==== Given data ====

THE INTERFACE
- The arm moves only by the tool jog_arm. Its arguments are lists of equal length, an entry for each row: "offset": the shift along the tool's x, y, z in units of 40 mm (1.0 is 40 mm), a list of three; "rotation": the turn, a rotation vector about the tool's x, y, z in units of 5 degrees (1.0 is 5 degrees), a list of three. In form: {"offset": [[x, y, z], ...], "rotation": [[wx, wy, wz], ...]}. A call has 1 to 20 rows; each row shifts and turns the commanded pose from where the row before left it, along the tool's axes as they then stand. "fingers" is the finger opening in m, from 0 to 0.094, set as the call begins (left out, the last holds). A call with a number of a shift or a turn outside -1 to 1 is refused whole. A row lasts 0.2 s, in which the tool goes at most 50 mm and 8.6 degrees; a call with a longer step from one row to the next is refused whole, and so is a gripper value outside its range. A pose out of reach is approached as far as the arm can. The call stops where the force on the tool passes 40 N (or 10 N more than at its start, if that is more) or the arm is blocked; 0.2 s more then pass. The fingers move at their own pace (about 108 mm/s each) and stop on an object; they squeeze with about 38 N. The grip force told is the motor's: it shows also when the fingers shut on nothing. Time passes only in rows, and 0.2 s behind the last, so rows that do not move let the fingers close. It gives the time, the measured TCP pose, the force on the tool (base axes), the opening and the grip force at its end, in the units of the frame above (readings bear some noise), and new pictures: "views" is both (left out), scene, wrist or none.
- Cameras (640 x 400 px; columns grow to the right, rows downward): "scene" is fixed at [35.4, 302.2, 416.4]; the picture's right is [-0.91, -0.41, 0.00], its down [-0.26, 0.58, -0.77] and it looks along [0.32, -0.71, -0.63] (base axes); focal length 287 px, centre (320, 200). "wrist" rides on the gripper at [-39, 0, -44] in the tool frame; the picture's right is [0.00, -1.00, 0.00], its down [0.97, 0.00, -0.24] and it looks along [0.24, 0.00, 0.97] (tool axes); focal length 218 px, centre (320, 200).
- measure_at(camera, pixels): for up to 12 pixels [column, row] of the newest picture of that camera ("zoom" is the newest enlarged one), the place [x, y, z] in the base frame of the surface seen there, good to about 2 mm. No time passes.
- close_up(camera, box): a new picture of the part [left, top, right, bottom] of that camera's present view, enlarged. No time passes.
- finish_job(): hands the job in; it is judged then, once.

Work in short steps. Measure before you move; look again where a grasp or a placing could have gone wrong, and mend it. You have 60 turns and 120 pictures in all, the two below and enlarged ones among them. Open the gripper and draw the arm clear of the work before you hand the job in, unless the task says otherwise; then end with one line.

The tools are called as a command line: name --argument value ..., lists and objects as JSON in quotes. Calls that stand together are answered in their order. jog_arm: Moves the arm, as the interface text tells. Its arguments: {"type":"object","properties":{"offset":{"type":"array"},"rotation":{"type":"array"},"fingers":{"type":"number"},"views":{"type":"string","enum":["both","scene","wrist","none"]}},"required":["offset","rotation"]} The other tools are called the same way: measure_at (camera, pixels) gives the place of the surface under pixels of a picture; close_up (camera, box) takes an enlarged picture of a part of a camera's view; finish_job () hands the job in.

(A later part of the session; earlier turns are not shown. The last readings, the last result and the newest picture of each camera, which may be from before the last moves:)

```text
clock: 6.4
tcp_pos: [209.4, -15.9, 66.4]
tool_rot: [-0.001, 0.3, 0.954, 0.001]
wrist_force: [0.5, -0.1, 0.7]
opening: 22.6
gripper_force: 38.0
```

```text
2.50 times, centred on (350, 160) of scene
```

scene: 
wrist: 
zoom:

====

Prompt
Could you quote the page text from "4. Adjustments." up to and including "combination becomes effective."?

==== Page text ====

2. Issuance of Certificates.

Certificates for the shares of Common Stock acquired upon exercise of this warrant, together with any other securities or property to which the Holder is entitled upon such exercise, will be delivered to the Holder by the Company at the Company's expense within a reasonable time after this warrant has been so exercised. Each stock certificate so delivered will be in such denominations of Common Stock as may be requested by the Holder and will be registered in the name of the Holder. In case of a purchase of less than all the shares that may be purchased under this warrant, the Company will cancel this warrant and execute and deliver a new warrant or warrants of like tenor for the balance of the shares purchasable under this warrant to the Holder within a reasonable time after surrender of this warrant.

 

3. Shares Fully-Paid, Nonassessable, Etc.

All shares of Common Stock issued upon exercise of this warrant will, upon issuance, be duly authorized, validly issued, fully-paid and nonassessable and free from all preemptive rights of any shareholder and free of all taxes, liens and charges with respect to the issue thereof. The Company will at all times reserve and keep available out of its authorized but unissued shares of Common Stock, solely for the purpose of effecting the exercise of this warrant, such number of its shares of Common Stock as from time to time are sufficient to effect the full exercise of this warrant. If at any time the number of authorized but unissued shares of Common Stock is not sufficient to effect the full exercise of this warrant, the Company will take such corporate action as may, in the opinion of its counsel, be necessary to increase its authorized but unissued shares of Common Stock to such number of shares as is sufficient for such purpose. The Company will take all such action as may be n ecessary to assure that such securities may be issued as provided herein without violation of any applicable law or regulation, or of any requirements of any domestic securities exchange upon which the Common Stock may be listed; provided, however, that the Company will not be required to effect a registration under federal or state securities laws with respect to such exercise (except as may be set forth in a separate written agreement between the Company and the Holder).

4. Adjustments.

4.1 Adjustment for Stock Splits and Combinations. If the Company at any time or from time to time during the term of this warrant effects a subdivision of the outstanding Common Stock, the Per Share Exercise Price in effect immediately before that subdivision will be proportionately decreased. Conversely, if the Company at any time or from time to time during the term of this warrant combines the outstanding shares of Common Stock into a smaller number of shares, the Per Share Exercise Price in effect immediately before the combination will be proportionately increased. Any adjustment under this Section 4.1 will become effective at the close of business on the date the subdivision or combination becomes effective.

====

Solution
4. Adjustments.

4.1 Adjustment for Stock Splits and Combinations. If the Company at any time or from time to time during the term of this warrant effects a subdivision of the outstanding Common Stock, the Per Share Exercise Price in effect immediately before that subdivision will be proportionately decreased. Conversely, if the Company at any time or from time to time during the term of this warrant combines the outstanding shares of Common Stock into a smaller number of shares, the Per Share Exercise Price in effect immediately before the combination will be proportionately increased. Any adjustment under this Section 4.1 will become effective at the close of business on the date the subdivision or combination becomes effective.